Go through the entries below and copy each line containing the word "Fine".

▶ _Record set_:
%%
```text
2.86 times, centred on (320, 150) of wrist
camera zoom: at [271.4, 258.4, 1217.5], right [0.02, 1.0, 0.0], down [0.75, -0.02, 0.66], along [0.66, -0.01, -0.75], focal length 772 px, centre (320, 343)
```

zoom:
%%
%%
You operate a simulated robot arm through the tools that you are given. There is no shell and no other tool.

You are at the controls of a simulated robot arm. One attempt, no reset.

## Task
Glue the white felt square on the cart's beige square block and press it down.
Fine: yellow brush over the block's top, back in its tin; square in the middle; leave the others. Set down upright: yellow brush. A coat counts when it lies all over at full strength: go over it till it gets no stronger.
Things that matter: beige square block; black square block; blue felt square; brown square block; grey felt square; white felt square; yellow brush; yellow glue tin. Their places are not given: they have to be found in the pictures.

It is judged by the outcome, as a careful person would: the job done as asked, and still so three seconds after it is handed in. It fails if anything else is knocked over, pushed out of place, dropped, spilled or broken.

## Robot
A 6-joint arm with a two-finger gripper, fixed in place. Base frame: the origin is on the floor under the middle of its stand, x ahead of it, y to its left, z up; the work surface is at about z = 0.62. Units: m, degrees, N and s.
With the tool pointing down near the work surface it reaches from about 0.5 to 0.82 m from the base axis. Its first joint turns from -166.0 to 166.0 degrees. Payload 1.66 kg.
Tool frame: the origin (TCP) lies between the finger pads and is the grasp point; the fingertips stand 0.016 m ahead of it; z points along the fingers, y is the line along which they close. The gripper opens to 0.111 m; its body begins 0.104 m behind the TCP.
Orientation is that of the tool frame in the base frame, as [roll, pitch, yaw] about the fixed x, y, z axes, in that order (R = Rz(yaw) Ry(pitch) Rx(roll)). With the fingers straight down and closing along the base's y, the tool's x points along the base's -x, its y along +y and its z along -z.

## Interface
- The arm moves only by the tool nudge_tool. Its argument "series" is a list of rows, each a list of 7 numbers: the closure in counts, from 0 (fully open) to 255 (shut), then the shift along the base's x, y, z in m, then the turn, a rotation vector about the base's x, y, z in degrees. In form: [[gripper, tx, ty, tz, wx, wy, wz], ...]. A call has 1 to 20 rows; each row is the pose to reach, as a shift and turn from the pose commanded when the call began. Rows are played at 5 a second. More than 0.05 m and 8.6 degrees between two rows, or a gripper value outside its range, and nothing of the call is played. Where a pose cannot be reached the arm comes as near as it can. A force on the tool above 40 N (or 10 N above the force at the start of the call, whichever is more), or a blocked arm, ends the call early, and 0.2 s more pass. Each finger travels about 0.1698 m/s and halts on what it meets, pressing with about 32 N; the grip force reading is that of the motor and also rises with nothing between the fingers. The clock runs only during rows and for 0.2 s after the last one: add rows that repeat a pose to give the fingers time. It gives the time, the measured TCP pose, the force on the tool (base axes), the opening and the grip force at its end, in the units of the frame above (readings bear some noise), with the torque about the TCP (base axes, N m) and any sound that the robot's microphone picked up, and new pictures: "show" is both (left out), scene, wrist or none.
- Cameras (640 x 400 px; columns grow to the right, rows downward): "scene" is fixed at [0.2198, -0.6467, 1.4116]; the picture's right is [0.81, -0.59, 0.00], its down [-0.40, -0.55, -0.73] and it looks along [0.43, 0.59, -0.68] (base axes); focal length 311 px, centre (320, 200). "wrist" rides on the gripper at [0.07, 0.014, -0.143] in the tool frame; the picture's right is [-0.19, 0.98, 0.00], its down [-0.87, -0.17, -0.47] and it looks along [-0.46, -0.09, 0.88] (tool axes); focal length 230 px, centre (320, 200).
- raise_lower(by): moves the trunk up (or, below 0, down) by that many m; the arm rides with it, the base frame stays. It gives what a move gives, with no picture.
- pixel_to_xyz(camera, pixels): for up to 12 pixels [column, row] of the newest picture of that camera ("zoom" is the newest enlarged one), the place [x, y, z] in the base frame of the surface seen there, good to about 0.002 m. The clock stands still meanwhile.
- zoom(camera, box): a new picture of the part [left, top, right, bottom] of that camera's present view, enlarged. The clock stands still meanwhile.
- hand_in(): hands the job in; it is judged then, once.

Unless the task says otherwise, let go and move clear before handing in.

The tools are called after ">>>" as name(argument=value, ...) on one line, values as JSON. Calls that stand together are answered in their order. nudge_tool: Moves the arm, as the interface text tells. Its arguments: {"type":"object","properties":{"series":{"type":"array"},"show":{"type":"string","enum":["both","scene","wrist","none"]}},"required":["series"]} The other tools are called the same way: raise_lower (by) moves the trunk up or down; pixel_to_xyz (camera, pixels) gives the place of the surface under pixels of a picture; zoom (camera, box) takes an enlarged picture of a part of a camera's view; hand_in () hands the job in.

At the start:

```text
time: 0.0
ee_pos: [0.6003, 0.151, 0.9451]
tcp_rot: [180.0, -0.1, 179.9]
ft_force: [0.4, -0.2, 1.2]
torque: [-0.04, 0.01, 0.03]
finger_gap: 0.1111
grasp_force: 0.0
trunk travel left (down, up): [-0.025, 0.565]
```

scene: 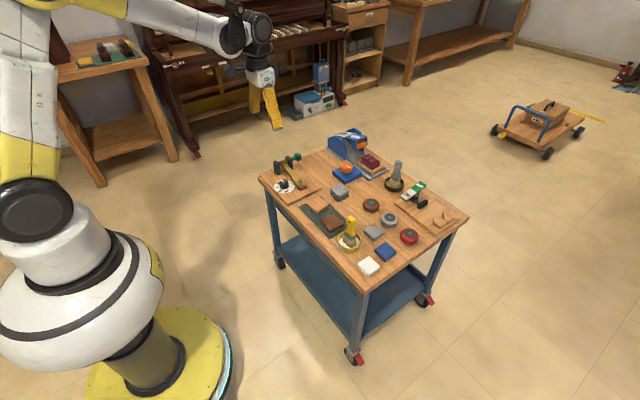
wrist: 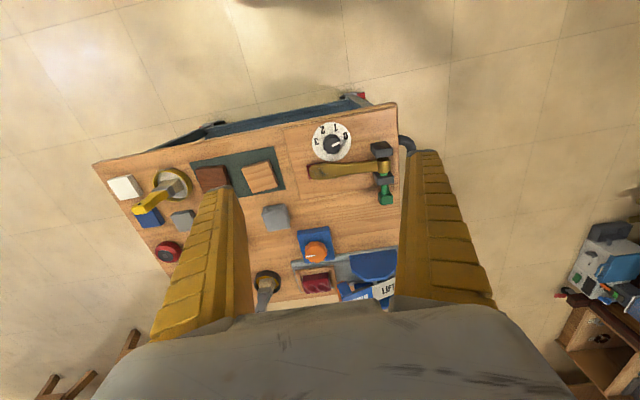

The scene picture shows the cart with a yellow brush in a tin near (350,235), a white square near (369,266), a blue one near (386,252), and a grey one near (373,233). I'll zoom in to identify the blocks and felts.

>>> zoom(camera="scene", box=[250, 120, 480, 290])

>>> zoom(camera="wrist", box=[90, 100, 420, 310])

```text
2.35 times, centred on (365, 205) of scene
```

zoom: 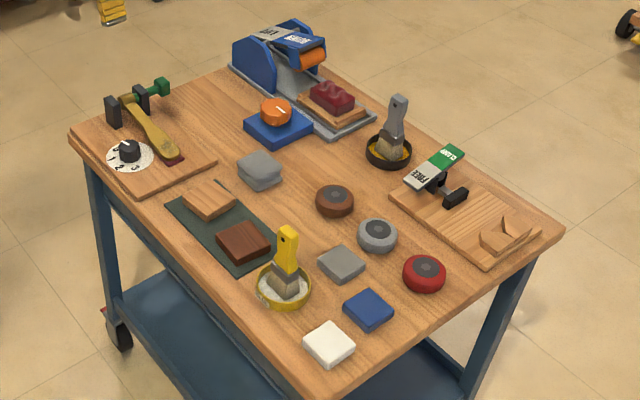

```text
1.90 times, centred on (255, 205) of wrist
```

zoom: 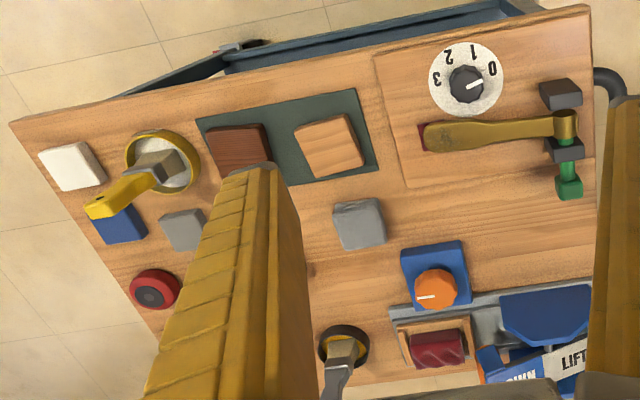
%%
%%
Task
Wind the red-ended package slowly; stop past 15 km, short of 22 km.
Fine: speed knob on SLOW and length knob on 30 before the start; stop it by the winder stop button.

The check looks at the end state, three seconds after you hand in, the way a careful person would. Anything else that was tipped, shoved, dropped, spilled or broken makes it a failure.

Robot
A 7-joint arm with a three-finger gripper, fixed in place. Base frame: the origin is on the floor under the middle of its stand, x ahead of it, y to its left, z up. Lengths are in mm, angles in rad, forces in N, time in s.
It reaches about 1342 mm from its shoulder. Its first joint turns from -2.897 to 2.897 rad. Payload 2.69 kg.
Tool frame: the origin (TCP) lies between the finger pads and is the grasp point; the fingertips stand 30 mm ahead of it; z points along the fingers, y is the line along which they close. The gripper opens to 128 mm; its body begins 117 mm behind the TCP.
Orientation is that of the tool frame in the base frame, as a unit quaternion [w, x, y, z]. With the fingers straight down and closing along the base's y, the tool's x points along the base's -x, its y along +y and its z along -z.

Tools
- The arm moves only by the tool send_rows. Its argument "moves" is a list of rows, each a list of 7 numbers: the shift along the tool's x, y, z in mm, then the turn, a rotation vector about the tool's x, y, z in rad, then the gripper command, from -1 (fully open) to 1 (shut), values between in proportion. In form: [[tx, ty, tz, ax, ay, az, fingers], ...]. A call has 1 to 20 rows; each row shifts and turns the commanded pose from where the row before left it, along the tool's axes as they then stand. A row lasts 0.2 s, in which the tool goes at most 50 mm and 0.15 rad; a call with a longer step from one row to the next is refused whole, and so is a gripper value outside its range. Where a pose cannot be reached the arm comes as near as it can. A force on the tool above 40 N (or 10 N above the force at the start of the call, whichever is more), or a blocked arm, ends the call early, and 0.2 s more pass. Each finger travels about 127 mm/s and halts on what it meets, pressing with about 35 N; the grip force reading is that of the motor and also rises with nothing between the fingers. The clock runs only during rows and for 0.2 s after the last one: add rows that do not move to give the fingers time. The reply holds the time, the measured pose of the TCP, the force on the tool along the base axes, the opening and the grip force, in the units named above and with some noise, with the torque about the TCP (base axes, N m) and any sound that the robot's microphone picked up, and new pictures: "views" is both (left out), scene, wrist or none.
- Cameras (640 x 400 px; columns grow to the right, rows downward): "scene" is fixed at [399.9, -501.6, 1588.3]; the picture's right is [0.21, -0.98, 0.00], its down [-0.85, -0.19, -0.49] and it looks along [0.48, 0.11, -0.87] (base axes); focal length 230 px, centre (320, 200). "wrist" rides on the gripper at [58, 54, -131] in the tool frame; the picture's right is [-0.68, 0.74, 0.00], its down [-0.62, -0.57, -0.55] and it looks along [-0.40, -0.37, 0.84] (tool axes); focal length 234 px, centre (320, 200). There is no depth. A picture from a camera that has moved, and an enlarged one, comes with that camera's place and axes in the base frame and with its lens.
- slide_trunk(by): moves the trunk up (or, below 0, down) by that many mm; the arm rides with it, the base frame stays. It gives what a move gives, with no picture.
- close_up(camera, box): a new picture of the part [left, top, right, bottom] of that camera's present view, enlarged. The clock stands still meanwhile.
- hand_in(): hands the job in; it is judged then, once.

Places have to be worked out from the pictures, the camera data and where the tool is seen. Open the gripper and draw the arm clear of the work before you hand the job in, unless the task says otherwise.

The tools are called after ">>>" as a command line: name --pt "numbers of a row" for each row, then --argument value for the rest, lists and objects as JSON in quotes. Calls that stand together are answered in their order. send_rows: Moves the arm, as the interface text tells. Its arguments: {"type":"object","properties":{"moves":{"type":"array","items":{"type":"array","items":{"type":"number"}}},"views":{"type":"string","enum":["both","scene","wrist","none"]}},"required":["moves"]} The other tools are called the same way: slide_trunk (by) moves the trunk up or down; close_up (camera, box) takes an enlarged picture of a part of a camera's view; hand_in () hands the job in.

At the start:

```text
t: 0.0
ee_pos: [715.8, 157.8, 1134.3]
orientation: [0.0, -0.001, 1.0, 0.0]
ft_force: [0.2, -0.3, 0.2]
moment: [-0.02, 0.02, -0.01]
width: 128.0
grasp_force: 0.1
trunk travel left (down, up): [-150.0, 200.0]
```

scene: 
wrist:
%%
▶ _Result below_:
Fine: yellow brush over the block's top, back in its tin; square in the middle; leave the others. Set down upright: yellow brush. A coat counts when it lies all over at full strength: go over it till it gets no stronger.
Fine: speed knob on SLOW and length knob on 30 before the start; stop it by the winder stop button.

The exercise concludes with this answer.